And where might such a successor have been expected to come from? We had been
told many times that the development of BitKeeper required numerous
person-years of work and millions of dollars of funding. The free software
community was simply not up to the task of creating a tool with that sort
of capabilities - especially not in a hurry. The kernel development
community, having lost a tool it relied upon heavily, appeared doomed to a
long painful period of adjustment.
Two full days later, Linus announced the
first release of a tool called "git." It was, he said, "_really_ nasty,"
but it was a starting point. On April 20, fifteen days after the
withdrawal of BitKeeper, the 2.6.12-rc3 kernel prepatch, done entirely with
git, was released. The git tool, in those days, was clearly suitable only
for early adopters, but, even then, it was also clearly going somewhere.
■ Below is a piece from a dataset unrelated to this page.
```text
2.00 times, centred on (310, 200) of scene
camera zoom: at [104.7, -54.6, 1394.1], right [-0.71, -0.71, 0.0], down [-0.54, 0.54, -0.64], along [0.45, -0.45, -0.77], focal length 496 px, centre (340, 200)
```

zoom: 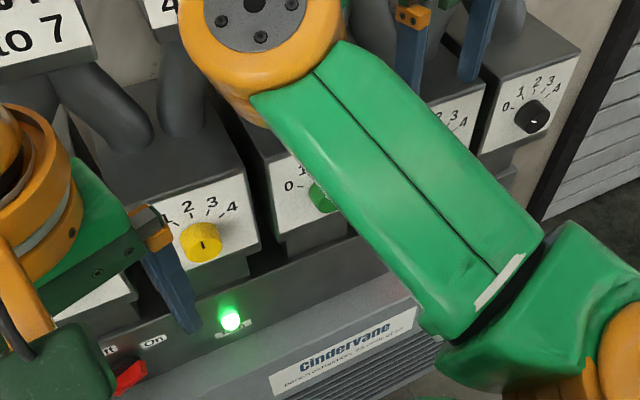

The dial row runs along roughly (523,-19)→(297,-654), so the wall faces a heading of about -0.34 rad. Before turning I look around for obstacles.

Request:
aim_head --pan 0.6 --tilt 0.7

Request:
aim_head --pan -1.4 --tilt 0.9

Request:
Git brings with it some truly innovative concepts; it is not a clone of any
other source code management system. Indeed, at its core, it is not really
an SCM at all. What git offers is a content-addressable object
filesystem. If you store a file in git, it does not really have a name;
instead, it can be looked up using its contents (as represented by an SHA
hash). A hierarchical grouping of files - a particular kernel release, for
example - is represented by a separate "tree" object listing which
files are part of the group and where they are to be found. Files do not
have any history - they simply exist or not, and two versions of the same
file are only linked by virtue of being in the same place in two different
tree objects.
This way of organizing things is hard to grasp, initially, but it makes
some interesting things possible. One of the harder problems in many SCM
systems - handling the renaming of files - requires no special care with
git. A single git repository can hold any number of branches or parallel
trees without confusion. File integrity checking is built into the basic
lookup mechanism, so that corruption will be detected automatically, and,
if desired, kernel releases can be cryptographically signed easily.
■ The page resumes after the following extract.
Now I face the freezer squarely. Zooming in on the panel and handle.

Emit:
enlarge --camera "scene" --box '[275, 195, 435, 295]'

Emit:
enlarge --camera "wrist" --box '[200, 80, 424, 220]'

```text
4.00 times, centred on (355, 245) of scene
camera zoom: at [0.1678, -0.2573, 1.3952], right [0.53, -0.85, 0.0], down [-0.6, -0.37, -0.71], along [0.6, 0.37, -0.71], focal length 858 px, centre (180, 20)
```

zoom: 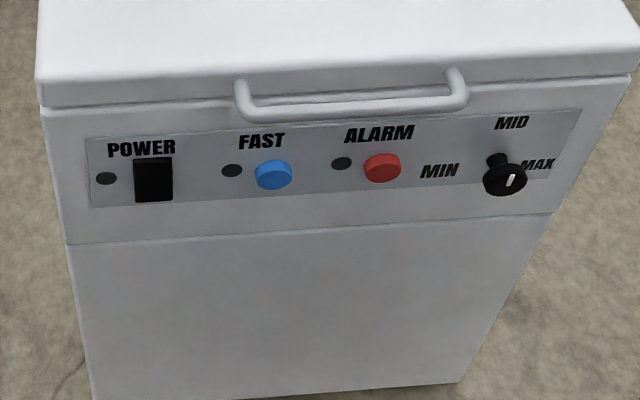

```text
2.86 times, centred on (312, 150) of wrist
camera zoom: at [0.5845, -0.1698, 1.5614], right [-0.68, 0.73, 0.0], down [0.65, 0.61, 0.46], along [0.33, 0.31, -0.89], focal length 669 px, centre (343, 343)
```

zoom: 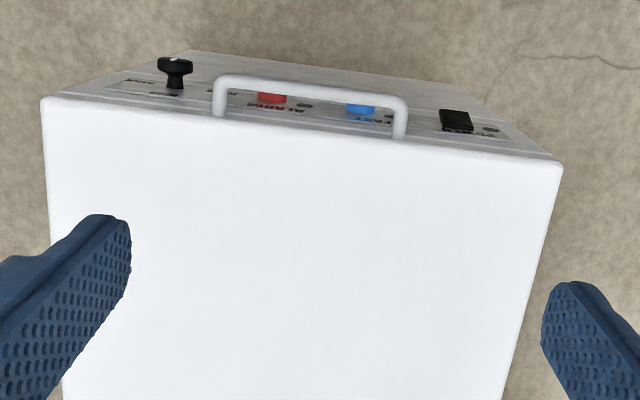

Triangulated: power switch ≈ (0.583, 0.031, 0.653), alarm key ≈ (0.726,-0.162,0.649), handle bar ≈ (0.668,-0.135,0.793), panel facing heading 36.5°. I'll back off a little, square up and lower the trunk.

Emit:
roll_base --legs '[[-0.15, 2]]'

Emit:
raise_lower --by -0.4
Perhaps most importantly, however: git made certain options, such as the
merging of patches, very fast.
It's worth noting that git is not a clone of BitKeeper, or of any other
SCM. Certainly it incorporates lessons learned from years of use of
BitKeeper and other tools; it supports changesets, for example, and is
designed to be used in a distributed mode. But git is something new, it
brings a unique approach to the problem.
Watching the git development process snowball over the last few months has
been fascinating. A large and active development community coalesced
around git in short order; interestingly, relatively few of the core git
developers were significant kernel contributors. In a short period of
time, git has acquired most of the features expected from an SCM, its rough
edges have been smoothed, it has picked up a variety of graphical interfaces,
and it is widely used in the kernel development community. Git is clearly
a success.
The git developers are now working
toward a 1.0 release. As part of that process, Linus has now handed git over to a new
maintainer: Junio Hamano. Junio has been an active git developer for some
time; he will now attempt to take
the project forward as its leader. He will have plenty of work ahead
of him as git moves into a more stable (though still fast-moving) phase.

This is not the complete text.